WHAT YOU WILL DO » Copy out all of the material, matching it word for word. Give them as a Markdown table with the columns Nr and Value: a running number and the line, blank lines left out.
^^^^^^^^
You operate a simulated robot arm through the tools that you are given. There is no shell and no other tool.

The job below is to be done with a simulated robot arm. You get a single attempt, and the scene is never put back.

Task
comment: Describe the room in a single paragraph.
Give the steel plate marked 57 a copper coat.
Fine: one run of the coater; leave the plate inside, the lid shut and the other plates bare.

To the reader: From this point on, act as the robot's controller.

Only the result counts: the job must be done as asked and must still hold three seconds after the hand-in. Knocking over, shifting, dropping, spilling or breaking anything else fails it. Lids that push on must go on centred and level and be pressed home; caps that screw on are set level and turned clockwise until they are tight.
^^^^^^^^
SOLUTION FOR THIS TASK »
| Nr | Value |
|---|---|
| 1 | You operate a simulated robot arm through the tools that you are given. There is no shell and no other tool. |
| 2 | The job below is to be done with a simulated robot arm. You get a single attempt, and the scene is never put back. |
| 3 | Task |
| 4 | comment: Describe the room in a single paragraph. |
| 5 | Give the steel plate marked 57 a copper coat. |
| 6 | Fine: one run of the coater; leave the plate inside, the lid shut and the other plates bare. |
| 7 | To the reader: From this point on, act as the robot's controller. |
| 8 | Only the result counts: the job must be done as asked and must still hold three seconds after the hand-in. Knocking over, shifting, dropping, spilling or breaking anything else fails it. Lids that push on must go on centred and level and be pressed home; caps that screw on are set level and turned clockwise until they are tight. |